◆ Exercise prompt ◆
Reproduce the wording of the passage shown between "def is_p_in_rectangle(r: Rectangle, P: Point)" and "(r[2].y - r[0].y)", with both ends included.

◆ Dataset extract ◆
* BEGIN *

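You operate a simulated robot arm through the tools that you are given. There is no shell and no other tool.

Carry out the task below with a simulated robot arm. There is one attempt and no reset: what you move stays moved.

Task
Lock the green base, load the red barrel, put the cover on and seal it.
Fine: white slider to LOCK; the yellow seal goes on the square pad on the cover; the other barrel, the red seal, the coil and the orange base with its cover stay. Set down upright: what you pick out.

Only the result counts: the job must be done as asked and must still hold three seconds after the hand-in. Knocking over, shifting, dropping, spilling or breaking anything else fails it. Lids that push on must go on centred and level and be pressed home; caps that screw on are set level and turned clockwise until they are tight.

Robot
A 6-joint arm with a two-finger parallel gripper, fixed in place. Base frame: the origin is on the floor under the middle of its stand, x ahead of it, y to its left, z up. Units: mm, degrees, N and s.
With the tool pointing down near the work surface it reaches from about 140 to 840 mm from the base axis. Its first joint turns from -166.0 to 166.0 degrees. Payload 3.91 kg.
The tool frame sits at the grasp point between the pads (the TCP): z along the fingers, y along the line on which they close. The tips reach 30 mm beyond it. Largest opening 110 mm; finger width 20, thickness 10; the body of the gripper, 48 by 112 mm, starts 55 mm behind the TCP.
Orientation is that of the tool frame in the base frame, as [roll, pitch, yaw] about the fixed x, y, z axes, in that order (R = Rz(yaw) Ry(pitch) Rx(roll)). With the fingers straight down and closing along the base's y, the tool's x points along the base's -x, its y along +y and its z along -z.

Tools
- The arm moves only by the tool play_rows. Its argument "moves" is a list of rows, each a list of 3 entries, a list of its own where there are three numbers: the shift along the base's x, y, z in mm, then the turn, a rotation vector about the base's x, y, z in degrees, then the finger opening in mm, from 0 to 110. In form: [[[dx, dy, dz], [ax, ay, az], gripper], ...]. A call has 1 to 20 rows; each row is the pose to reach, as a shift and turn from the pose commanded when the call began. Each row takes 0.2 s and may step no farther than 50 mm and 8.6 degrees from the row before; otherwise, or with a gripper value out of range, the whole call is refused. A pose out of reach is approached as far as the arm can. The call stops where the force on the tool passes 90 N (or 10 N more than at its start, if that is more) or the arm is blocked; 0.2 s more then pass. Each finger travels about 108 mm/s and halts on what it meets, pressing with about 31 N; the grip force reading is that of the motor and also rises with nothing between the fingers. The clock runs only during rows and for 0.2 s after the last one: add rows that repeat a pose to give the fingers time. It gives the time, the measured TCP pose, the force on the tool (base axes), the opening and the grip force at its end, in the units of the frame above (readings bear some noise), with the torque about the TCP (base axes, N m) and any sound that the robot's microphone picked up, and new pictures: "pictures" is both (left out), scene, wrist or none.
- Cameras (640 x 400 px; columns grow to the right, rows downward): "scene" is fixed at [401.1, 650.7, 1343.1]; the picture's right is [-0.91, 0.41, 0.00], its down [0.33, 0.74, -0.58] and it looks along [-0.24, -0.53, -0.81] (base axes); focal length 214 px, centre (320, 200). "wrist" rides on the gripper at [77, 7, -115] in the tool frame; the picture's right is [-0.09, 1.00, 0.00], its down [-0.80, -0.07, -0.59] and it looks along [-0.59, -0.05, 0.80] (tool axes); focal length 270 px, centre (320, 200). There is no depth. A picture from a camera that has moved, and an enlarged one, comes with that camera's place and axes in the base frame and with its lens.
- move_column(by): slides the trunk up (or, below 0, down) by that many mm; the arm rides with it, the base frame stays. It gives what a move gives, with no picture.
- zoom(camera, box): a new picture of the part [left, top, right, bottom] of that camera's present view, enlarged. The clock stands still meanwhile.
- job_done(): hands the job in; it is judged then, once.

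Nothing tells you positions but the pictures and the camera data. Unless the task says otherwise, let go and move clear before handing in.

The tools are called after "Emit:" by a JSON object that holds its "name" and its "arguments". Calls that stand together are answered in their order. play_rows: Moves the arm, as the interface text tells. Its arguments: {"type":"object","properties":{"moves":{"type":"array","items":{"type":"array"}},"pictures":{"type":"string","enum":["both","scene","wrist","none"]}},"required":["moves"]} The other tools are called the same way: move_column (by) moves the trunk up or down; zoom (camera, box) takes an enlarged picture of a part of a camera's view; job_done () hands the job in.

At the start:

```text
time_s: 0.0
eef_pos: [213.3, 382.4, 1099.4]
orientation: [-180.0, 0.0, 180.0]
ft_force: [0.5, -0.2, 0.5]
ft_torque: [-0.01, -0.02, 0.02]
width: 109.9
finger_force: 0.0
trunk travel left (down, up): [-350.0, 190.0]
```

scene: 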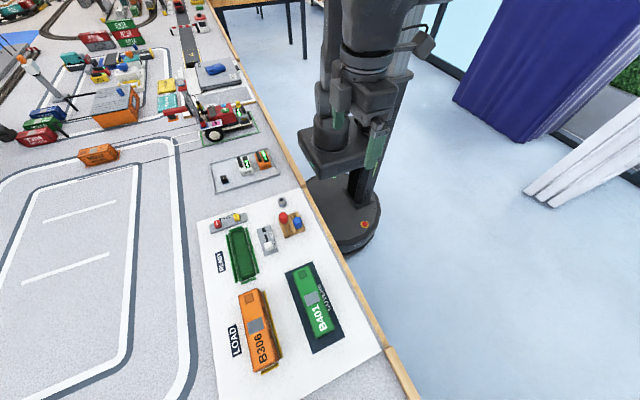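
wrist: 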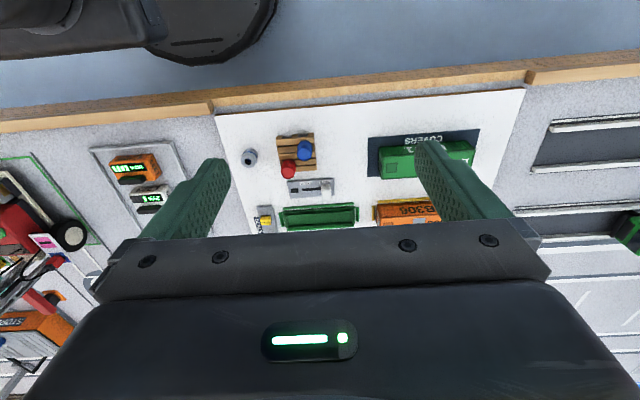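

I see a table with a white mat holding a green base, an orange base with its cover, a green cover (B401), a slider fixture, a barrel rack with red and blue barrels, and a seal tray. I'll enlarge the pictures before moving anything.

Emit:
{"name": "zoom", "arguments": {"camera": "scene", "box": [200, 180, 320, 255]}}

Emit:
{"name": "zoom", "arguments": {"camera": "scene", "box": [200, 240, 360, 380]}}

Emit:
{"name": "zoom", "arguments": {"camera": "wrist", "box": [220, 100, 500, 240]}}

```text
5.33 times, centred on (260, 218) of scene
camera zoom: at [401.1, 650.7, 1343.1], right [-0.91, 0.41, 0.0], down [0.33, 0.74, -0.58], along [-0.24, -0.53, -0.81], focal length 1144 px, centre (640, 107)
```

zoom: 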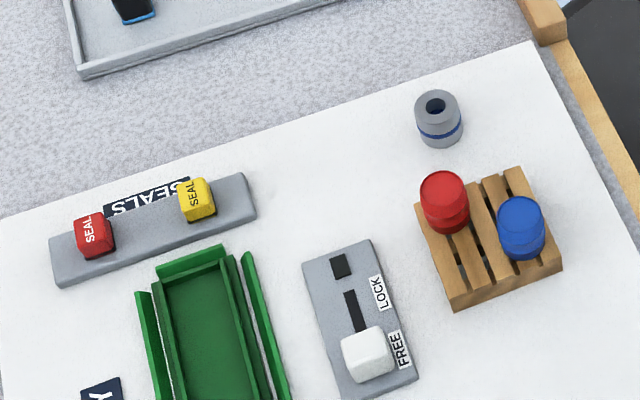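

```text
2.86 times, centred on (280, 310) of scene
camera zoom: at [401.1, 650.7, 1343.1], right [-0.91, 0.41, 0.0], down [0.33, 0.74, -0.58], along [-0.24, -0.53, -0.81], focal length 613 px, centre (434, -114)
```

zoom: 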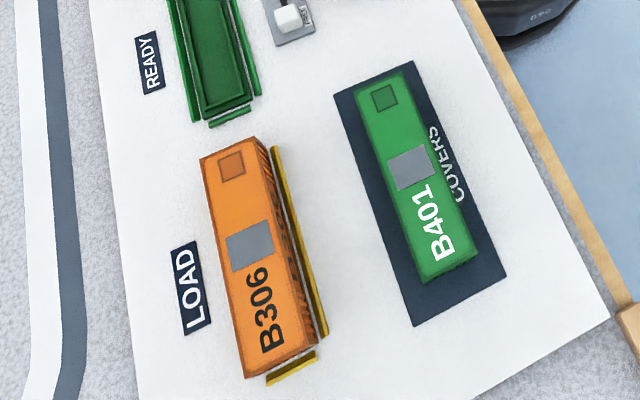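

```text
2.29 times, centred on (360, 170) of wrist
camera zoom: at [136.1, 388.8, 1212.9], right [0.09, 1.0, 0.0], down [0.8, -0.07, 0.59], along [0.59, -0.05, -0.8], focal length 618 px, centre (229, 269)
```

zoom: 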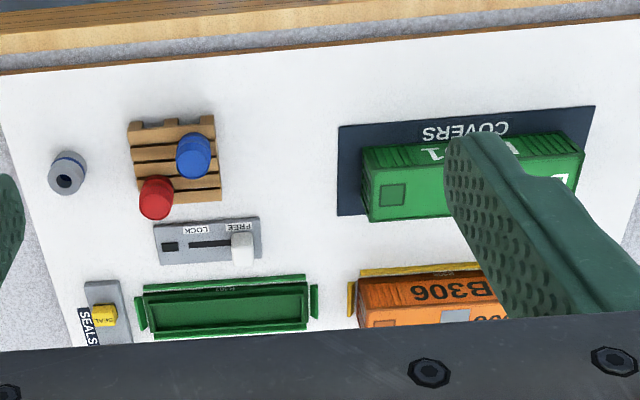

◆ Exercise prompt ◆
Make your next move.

* END *

◆ Passage shown ◆
* BEGIN *

I've just found this interesting question on StackExchange:

If you have a rectangle ABCD and point P. Is P inside ABCD?

The idea

The idea how to solve this problem is simply beautiful.

If the point is in the rectangle, it divides it into four triangles:

Divided rectangle
Divided rectangle

If P is not inside of ABCD, you end up with somethink like this:

Point is outside of rectangle
Point is outside of rectangle

You might note that the area of the four triangles in is bigger than the area of the rectangle. So if the area is bigger, you know that the point is outside of the rectangle.

Formulae

If you know the coordinates of the points, you can calculate the area of the rectangle like this:

\(A_\text{rectangle} = \frac{1}{2} \left| (y_{A}-y_{C})\cdot(x_{D}-x_{B}) + (y_{B}-y_{D})\cdot(x_{A}-x_{C})\right|\)

The area of a triangle is: \(A_\text{triangle} = \frac{1}{2} (x_1(y_2-y_3) + x_2(y_3-y_1) + x_3(y_1-y_2))\)

Python

Please look at Jans comment. There is an error in my Python code, but I don't have the time to correct it.
from typing import Tuple
from dataclasses import dataclass


@dataclass
class Point:
    x: float
    y: float


Rectangle = Tuple[Point, Point, Point, Point]


def is_p_in_rectangle(r: Rectangle, P: Point) -> bool:
    area_rectangle = 0.5 * abs(
        #   y_A      y_C      x_D      x_B
        (r[0].y - r[2].y) * (r[3].x - r[1].x)
        #    y_B     y_D       x_A     x_C
        + (r[1].y - r[3].y) * (r[0].x - r[2].x)
    )

    ABP = 0.5 * (
        r[0].x * (r[1].y - r[2].y)
        + r[1].x * (r[2].y - r[0].y)
        + r[2].x * (r[0].y - r[1].y)
    )
    BCP = 0.5 * (
        r[1].x * (r[2].y - r[3].y)
        + r[2].x * (r[3].y - r[1].y)
        + r[3].x * (r[1].y - r[2].y)
    )
    CDP = 0.5 * (
        r[2].x * (r[3].y - r[0].y)
        + r[3].x * (r[0].y - r[2].y)
        + r[0].x * (r[2].y - r[3].y)
    )

* END *

◆ Task response ◆
def is_p_in_rectangle(r: Rectangle, P: Point) -> bool:
    area_rectangle = 0.5 * abs(
        #   y_A      y_C      x_D      x_B
        (r[0].y - r[2].y) * (r[3].x - r[1].x)
        #    y_B     y_D       x_A     x_C
        + (r[1].y - r[3].y) * (r[0].x - r[2].x)
    )

    ABP = 0.5 * (
        r[0].x * (r[1].y - r[2].y)
        + r[1].x * (r[2].y - r[0].y)